### [Material provided]
§ §

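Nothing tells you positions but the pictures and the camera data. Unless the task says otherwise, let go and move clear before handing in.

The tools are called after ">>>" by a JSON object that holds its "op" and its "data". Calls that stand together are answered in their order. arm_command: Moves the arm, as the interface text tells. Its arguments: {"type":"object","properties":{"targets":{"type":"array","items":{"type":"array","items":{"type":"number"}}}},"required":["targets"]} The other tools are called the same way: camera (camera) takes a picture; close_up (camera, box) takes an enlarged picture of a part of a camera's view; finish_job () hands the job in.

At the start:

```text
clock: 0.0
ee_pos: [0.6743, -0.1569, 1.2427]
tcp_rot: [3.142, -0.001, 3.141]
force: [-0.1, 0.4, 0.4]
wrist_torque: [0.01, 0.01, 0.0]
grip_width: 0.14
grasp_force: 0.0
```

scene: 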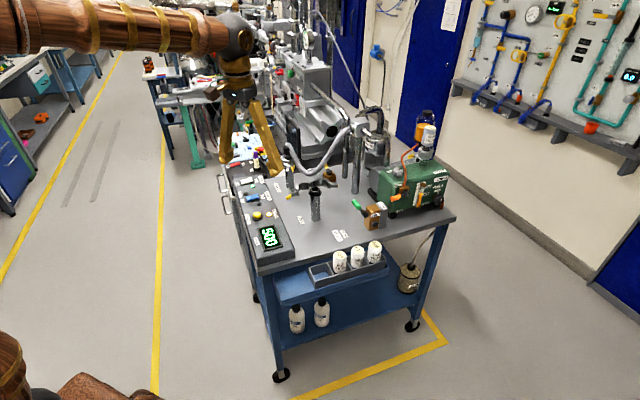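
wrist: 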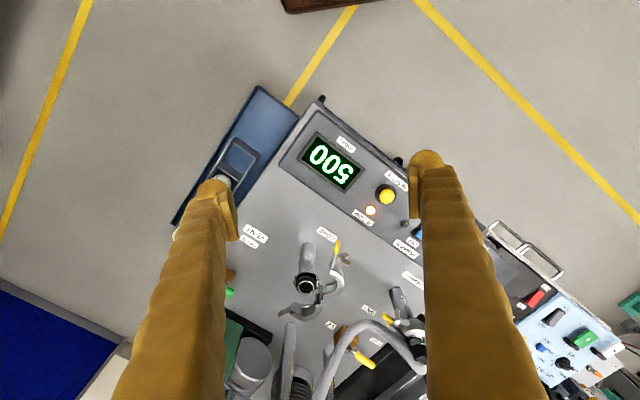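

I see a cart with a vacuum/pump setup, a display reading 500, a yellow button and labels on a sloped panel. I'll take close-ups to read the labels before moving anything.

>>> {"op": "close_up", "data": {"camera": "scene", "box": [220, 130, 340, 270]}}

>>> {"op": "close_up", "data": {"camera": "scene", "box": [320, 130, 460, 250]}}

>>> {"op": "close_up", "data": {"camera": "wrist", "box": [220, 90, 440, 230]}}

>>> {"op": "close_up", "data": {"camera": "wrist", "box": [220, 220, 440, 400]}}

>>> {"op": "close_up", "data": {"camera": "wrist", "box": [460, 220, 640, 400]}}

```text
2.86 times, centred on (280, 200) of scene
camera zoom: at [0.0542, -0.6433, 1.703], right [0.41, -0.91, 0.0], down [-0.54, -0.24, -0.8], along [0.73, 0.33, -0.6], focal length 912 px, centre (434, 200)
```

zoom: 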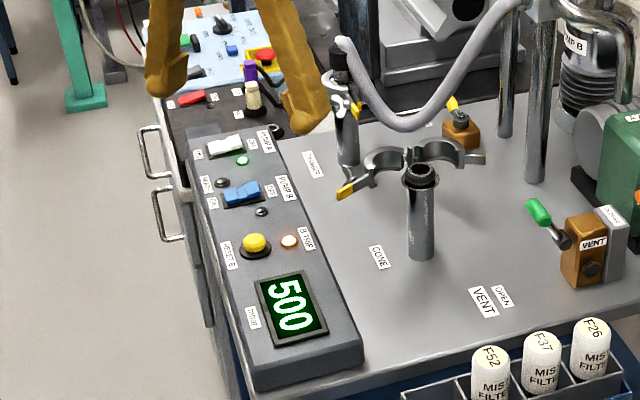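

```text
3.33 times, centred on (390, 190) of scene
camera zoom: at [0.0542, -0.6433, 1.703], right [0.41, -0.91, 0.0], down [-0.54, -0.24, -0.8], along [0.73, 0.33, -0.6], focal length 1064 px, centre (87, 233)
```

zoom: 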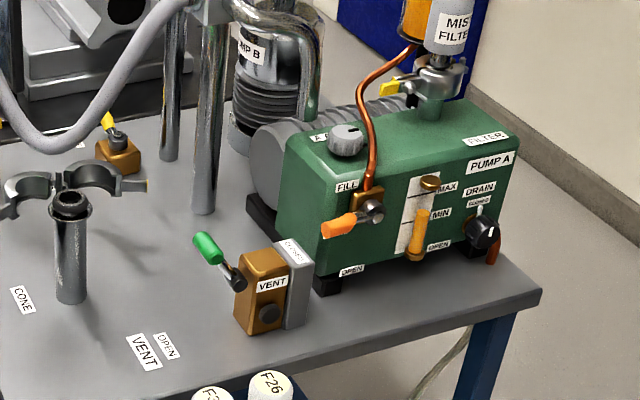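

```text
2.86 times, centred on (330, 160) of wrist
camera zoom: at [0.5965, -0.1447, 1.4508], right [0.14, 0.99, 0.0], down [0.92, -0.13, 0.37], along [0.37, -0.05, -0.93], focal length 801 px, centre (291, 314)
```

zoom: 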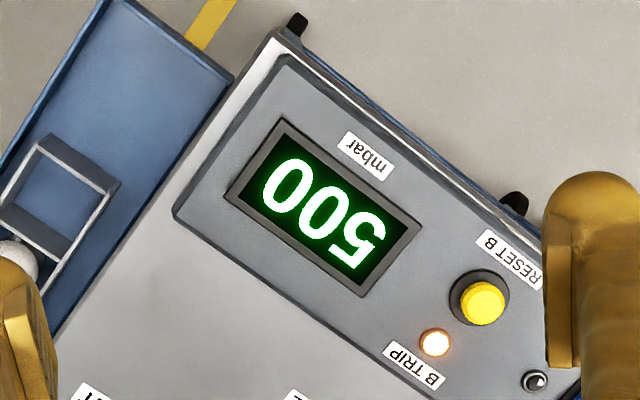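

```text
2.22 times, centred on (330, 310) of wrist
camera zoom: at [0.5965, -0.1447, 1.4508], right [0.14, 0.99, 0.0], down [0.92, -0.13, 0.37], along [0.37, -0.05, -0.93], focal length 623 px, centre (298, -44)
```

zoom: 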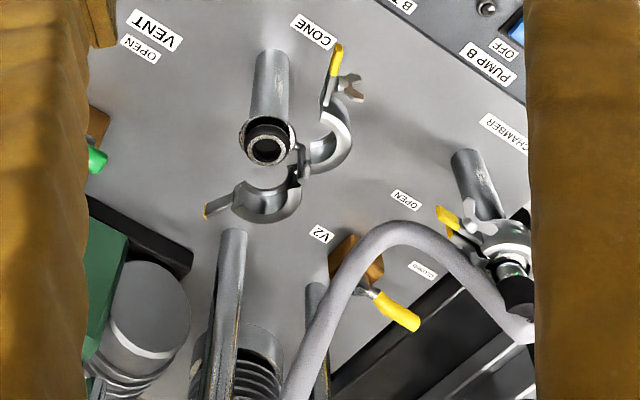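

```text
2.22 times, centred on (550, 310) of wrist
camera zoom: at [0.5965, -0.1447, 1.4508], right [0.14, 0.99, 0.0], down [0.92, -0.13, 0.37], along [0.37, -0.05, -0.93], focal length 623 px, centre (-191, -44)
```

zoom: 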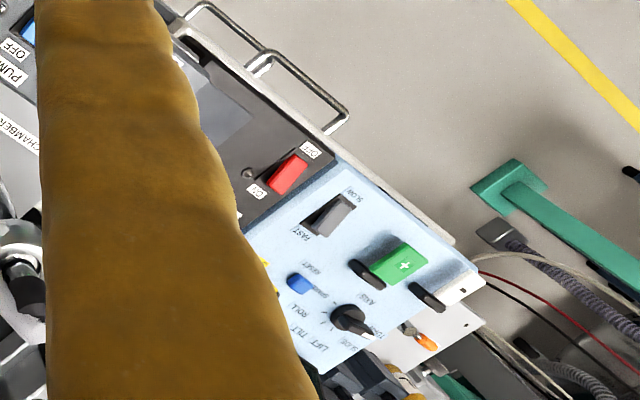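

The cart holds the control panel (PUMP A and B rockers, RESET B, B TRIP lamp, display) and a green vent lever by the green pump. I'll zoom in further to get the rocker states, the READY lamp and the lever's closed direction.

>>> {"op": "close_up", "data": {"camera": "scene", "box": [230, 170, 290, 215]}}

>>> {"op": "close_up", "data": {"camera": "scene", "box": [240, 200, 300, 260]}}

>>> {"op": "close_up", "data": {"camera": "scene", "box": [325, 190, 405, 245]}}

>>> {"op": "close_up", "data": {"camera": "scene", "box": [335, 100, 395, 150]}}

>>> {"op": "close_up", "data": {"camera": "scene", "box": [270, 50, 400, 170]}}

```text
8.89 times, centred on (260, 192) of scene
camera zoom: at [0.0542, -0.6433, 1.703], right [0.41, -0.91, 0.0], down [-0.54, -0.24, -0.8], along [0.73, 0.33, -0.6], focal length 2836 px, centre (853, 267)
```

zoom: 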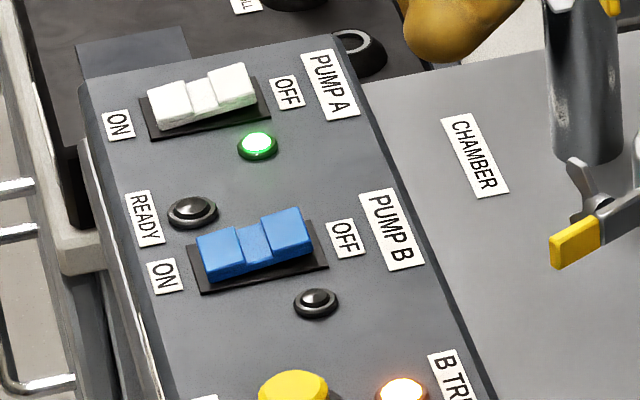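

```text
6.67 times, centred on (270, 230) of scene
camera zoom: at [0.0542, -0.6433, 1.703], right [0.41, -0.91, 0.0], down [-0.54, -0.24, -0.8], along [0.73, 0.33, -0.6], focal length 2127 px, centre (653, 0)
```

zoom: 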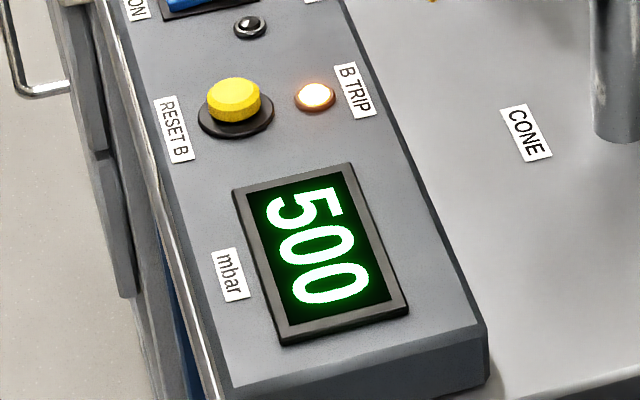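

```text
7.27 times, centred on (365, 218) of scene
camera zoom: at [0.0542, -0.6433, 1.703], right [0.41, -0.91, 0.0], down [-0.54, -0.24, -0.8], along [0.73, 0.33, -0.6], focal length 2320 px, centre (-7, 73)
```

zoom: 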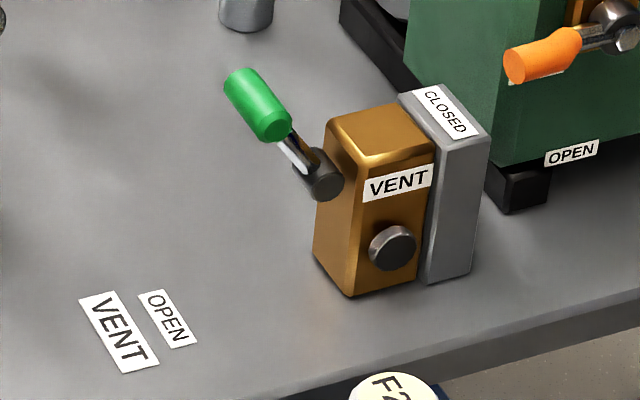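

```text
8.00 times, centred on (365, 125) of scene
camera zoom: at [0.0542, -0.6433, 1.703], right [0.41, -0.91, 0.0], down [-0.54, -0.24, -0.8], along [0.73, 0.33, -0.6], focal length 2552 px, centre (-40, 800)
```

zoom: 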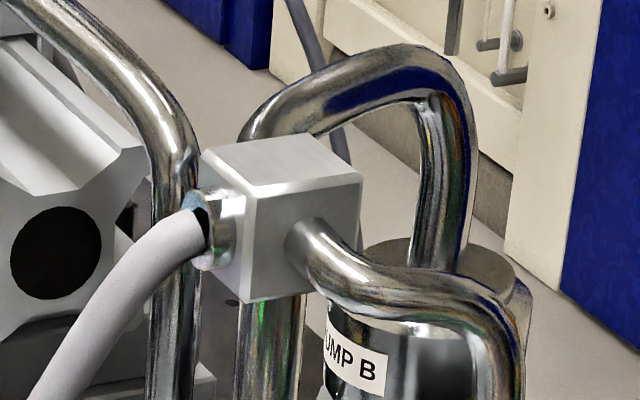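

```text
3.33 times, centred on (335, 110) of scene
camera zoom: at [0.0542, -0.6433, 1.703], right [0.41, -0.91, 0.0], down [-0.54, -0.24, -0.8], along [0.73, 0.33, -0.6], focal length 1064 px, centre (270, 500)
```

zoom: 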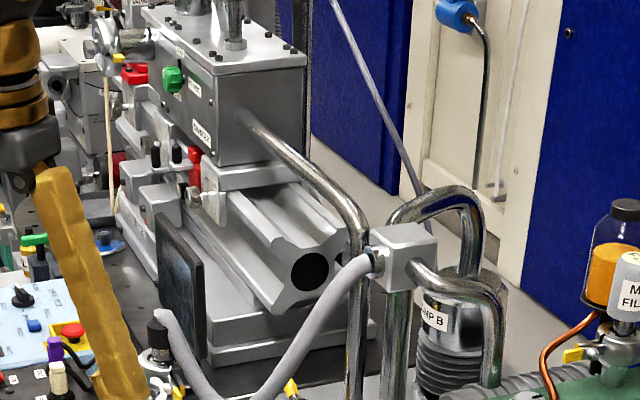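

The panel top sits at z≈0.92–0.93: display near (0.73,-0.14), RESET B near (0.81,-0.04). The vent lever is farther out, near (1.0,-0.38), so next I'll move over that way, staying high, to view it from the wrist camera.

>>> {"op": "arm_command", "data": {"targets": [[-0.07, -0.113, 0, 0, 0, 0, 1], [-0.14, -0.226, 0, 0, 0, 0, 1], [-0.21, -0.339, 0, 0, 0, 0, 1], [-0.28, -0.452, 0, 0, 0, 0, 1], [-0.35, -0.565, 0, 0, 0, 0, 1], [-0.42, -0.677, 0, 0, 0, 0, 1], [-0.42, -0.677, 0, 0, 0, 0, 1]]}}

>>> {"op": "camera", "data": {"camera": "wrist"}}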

§ §

### [Excerpted text]
Regulation of Airway and Alveolar Epithelial Cell Apoptosis by p53-Induced Plasminogen Activator Inhibitor-1 during Cigarette Smoke Exposure Injury

Increased expression of tumor suppressor protein p53 and of plasminogen activator inhibitor (PAI)-1 is associated with cigarette smoke (CS) exposure-induced lung epithelial injury. p53 induces PAI-1 through mRNA stabilization in lung epithelial cells. However, it is unclear how this process affects lung epithelial damage. Here, we show that CS induces p53 and PAI-1 expression and apoptosis in cultured Beas2B and primary alveolar type (AT)II cells. CS exposure augmented binding of p53 protein with PAI-1 mRNA. Inhibition of p53 from binding to PAI-1 mRNA through expression of p53-binding 70 nt PAI-1 mRNA 3'UTR sequences suppressed CS-induced PAI-1 expression. Treatment of Beas2B cells with caveolin-1 scaffolding domain peptide (CSP) suppressed p53 expression and p53-PAI-1 mRNA interaction. These changes were associated with parallel inhibition of CS-induced PAI-1 expression and apoptosis in Beas2B cells. Wild-type mice exposed to passive CS likewise show augmented p53 and PAI-1 with parallel induction of ATII cell apoptosis, whereas mice deficient for p53 or PAI-1 expression resisted apoptosis of ATII cells. CSP suppressed CS-induced ATII cell apoptosis in wild-type mice and abrogated p53-PAI-1 mRNA interaction with parallel inhibition of p53 and PAI-1 expression. The protection against ATII cell apoptosis by CSP involves inhibition of passive CS-induced proapoptotic Bax and Bak expression and restoration of the prosurvival proteins Bcl-X(L). These observations demonstrate that inhibition of p53 binding to PAI-1 mRNA 3'UTR attenuates CS-induced ATII cell apoptosis. This presents a novel link between p53-mediated PAI-1 expression and CS-induced ATII cell apoptosis.

§ §

### [Exercise goal]
Repeat the excerpted text that opens with "Regulation of Airway" in full.

### [Finished task]
Regulation of Airway and Alveolar Epithelial Cell Apoptosis by p53-Induced Plasminogen Activator Inhibitor-1 during Cigarette Smoke Exposure Injury

Increased expression of tumor suppressor protein p53 and of plasminogen activator inhibitor (PAI)-1 is associated with cigarette smoke (CS) exposure-induced lung epithelial injury. p53 induces PAI-1 through mRNA stabilization in lung epithelial cells. However, it is unclear how this process affects lung epithelial damage. Here, we show that CS induces p53 and PAI-1 expression and apoptosis in cultured Beas2B and primary alveolar type (AT)II cells. CS exposure augmented binding of p53 protein with PAI-1 mRNA. Inhibition of p53 from binding to PAI-1 mRNA through expression of p53-binding 70 nt PAI-1 mRNA 3'UTR sequences suppressed CS-induced PAI-1 expression. Treatment of Beas2B cells with caveolin-1 scaffolding domain peptide (CSP) suppressed p53 expression and p53-PAI-1 mRNA interaction. These changes were associated with parallel inhibition of CS-induced PAI-1 expression and apoptosis in Beas2B cells. Wild-type mice exposed to passive CS likewise show augmented p53 and PAI-1 with parallel induction of ATII cell apoptosis, whereas mice deficient for p53 or PAI-1 expression resisted apoptosis of ATII cells. CSP suppressed CS-induced ATII cell apoptosis in wild-type mice and abrogated p53-PAI-1 mRNA interaction with parallel inhibition of p53 and PAI-1 expression. The protection against ATII cell apoptosis by CSP involves inhibition of passive CS-induced proapoptotic Bax and Bak expression and restoration of the prosurvival proteins Bcl-X(L). These observations demonstrate that inhibition of p53 binding to PAI-1 mRNA 3'UTR attenuates CS-induced ATII cell apoptosis. This presents a novel link between p53-mediated PAI-1 expression and CS-induced ATII cell apoptosis.